The alterations admitted by Kemp to have been made by him, are immaterial. Nor indeed can we regard any alleged alterations to be material; to alter the sense, liability, or the obligation of the bond. If it were set up, or in fact made, as a mortgage, the alteration of the consideration from sixty-three to sixty-five, taking that to be the amount of the debt, would be a material one, and enlarge the amount of the obligation. So would a change in the penalty of a bond. But it would seem to be otherwise if the mere recital of a consideration in a .deed or contract, for the simple and sole purpose of showing that there was a valuable consideration paid, or to be paid. Such appears to us to be the character of this recital, and the object of expressing the amount paid in this case, and it can make no difference in the validity or obligation, whether it wore five or sixty-five. There is no presumption of law arising upon the face of an instrument from bare inspection of its appearances, whether it has been, and if so, when, altered from the true contract ; such appearances may throw suspicion and distrust upon the instrument, but it is a question of fact and not of law. Gillett et al. v. Sweat, 1 Gil. R. 489. In Walters v. Short, 5 Gil. R. 256, the court express dissatisfaction with a rule of presumption in favor of the alteration being made at the time of the execution of the instrument; but while they seem to incline to a contrary presumption, they lay down no rule on the subject, as to a presumption in law at all, but seem to put it, as we think it should be, upon the matter of fact. The party producing such an instrument, is called upon for explanations, and if he fail to give them, suspicion may become the conviction of fact in the mind of the court or jury, that such alterations, or appearances of alteration, were subsequent to the execution and delivery. Such a conclusion seems strangely preponderant in the mind of the court in that case. Still these explanations may, themselves, be found on the face of the paper. See 2 Stark. Ev. 254; see also Cumberland Bank v. Hall, 1 Halstead R. 215.

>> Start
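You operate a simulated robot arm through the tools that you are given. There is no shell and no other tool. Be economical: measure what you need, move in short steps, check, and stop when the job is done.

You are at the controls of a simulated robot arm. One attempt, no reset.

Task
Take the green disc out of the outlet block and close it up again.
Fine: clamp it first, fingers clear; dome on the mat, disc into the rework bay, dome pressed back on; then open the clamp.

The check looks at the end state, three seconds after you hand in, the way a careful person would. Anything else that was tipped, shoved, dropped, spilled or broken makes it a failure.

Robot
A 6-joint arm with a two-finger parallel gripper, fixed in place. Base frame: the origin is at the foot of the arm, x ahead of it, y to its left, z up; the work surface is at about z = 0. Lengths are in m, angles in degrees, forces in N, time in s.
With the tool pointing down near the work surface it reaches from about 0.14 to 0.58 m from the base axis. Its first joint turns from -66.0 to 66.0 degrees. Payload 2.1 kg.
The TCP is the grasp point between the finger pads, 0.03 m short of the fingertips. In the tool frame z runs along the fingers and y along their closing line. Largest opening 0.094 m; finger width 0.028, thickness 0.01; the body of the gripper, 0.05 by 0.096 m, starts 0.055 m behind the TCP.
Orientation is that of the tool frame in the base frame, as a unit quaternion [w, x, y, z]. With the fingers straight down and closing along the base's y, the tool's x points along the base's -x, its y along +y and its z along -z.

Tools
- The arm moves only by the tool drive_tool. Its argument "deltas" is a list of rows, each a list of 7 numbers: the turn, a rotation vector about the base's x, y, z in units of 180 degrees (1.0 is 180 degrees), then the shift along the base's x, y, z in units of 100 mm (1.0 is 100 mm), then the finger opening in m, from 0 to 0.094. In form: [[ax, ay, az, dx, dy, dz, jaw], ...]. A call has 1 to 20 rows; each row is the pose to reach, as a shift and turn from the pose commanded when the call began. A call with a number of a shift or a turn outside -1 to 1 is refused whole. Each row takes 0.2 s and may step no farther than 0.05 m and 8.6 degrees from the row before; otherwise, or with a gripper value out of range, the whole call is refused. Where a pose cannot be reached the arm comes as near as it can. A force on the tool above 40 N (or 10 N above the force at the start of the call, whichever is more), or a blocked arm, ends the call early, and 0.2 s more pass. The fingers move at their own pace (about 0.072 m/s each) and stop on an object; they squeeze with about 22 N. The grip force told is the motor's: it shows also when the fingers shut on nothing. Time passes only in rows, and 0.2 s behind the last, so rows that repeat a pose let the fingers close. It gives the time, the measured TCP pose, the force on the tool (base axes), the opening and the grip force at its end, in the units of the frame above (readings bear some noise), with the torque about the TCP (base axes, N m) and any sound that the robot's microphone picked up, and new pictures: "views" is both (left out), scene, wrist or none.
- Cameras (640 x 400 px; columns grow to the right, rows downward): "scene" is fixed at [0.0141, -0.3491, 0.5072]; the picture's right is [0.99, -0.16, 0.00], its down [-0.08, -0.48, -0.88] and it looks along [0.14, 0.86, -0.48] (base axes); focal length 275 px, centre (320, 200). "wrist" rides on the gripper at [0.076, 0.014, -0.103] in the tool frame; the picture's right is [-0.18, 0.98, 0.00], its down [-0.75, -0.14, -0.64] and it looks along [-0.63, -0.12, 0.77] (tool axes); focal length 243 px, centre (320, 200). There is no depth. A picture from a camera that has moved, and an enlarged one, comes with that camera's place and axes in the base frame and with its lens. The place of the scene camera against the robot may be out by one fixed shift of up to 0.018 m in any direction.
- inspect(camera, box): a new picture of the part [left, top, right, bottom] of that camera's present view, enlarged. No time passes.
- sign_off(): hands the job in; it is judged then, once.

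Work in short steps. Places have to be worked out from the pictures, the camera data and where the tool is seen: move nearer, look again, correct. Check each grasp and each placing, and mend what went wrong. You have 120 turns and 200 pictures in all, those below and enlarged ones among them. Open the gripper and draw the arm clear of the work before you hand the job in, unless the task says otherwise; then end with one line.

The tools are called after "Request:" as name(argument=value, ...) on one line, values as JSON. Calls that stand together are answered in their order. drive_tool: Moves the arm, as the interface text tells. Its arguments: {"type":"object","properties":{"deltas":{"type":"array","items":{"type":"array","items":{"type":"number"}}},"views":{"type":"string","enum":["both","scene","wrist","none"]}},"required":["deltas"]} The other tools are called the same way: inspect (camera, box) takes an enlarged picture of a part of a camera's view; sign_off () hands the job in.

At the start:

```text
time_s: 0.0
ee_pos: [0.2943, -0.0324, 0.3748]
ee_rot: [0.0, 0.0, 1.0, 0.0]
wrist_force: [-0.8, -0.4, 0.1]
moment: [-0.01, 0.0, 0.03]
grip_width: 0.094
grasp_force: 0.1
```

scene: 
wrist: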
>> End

A bond is valid without inserting the name of the obligor in the body of the bond. Ex parte Fulton, 7 Cowen R. 484. So the insertion afterwards, is an immaterial alteration. So may “year ” be inserted, when it will not alter the obligation of the contract. Hunt, administrator, v. Adams, 6 Mass. R. 519. So the inserting of “ pump and well of water” into a conveyance, has added nothing, as they passed without. Bowen v. Pinkham, 18 Pick. R. 172. Prefixing as a caption to an auction sale, the words “sales at auction, March 6, 1826,” was held immaterial. Nichols v. Johnson, 10 Conn. R. 196. But these must be done innocently, and without a fraudulent design, otherwise they will vitiate. 1 Greenleaf Ev., Secs. 567, 568, 569. Tested by all these examples, and compared with others reported, and by the strictest scrutiny into the apparent or supposed motive in this instance, and we still find nothing which will authorize us to set this contract aside. Ignorance is the most apparent motive. While we sustain the contract, however, we will not withhold an expression of our decided disapprobation of all, or any liberties of this character, with writings by which others are bound. No advantages are ever gained, and most frequently much injury is done the party himself, by the suspicion and distrust thrown upon his acts and his motives.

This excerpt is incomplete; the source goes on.